GIVEN INSTRUCTION 1 |
Transcribe the reading text beginning at "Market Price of". Stop after "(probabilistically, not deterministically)".
GIVEN INSTRUCTION 2 |
Produce the text that comes next in the reading text.

READING TEXT |
[Start]
Capital Market Line and Market Portfolio

Jul 1, 2024

Lecture Summary on Capital Market Line and Market Portfolio

Key Concepts

Risk-Free Rate and Minimum Variance Frontier

  • Risk-Free Rate: Considered as 5%
  • Minimum Variance Frontier: Plot capital market line tangent to it
  • Market Portfolio: Point of tangency with 15% expected return and 20% standard deviation

Market Price of Risk

  • Formula: (Expected Return on Market - Risk-Free Rate) / Standard Deviation of Market
  • Calculation: (0.15 - 0.05) / 0.2 = 0.5
  • Interpretation: For each unit of risk, expected return increases by 0.5 units (probabilistically, not deterministically)
[End]
PROVIDED DATA |
[Start]
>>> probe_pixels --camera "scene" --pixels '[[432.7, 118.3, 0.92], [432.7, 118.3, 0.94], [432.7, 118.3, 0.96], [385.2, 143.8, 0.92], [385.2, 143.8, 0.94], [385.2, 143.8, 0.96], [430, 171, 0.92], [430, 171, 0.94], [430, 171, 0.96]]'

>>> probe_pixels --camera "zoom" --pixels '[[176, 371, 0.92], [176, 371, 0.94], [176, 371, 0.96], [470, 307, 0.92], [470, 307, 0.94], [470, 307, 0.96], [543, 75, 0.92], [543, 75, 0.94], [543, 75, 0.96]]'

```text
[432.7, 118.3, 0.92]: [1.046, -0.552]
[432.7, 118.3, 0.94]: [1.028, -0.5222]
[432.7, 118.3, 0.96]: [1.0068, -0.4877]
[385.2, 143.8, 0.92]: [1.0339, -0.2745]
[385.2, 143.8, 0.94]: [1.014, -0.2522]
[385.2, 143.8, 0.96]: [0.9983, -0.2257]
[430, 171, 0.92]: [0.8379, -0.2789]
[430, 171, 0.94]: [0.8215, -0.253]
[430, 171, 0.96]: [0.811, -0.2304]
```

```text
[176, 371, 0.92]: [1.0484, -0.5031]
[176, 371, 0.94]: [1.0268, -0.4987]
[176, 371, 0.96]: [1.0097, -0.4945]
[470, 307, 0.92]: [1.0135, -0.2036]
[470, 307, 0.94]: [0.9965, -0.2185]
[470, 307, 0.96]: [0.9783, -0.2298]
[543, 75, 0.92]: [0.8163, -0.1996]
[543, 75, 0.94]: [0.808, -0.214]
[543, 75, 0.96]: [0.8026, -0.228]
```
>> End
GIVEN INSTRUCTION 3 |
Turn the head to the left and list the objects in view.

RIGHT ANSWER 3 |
[End]
RIGHT ANSWER 1 |
Market Price of Risk

  • Formula: (Expected Return on Market - Risk-Free Rate) / Standard Deviation of Market
  • Calculation: (0.15 - 0.05) / 0.2 = 0.5
  • Interpretation: For each unit of risk, expected return increases by 0.5 units (probabilistically, not deterministically)

RIGHT ANSWER 2 |
Portfolio Weightings

Basics

  1. 100% in Risk-Free Asset
    • Expected Return: 5%
    • Std. Deviation: 0%
  2. 100% in Market Portfolio
    • Expected Return: 15%
    • Std. Deviation: 20%

Mixed Weightings

  • Intermediate calculations using given market price of risk
  • Example: 50/50 mix would have 10% expected return and 10% standard deviation
  • Formula use: Verify using exact weightings like 75/25

Leverage and Borrowing

Leveraging with Different Weights

  • 25% Leverage: Borrowing at risk-free rate
    • Expected Return: 17.5%
    • Std. Deviation: 25%
  • 50% Leverage: Borrowing at risk-free rate
    • Expected Return: 20%
    • Std. Deviation: 30%
  • 100% Leverage: Borrowing at risk-free rate
    • Expected Return: 25%
    • Std. Deviation: 40%

Lending and Borrowing at Different Rates

Borrowing at Higher Rate (e.g., 7%)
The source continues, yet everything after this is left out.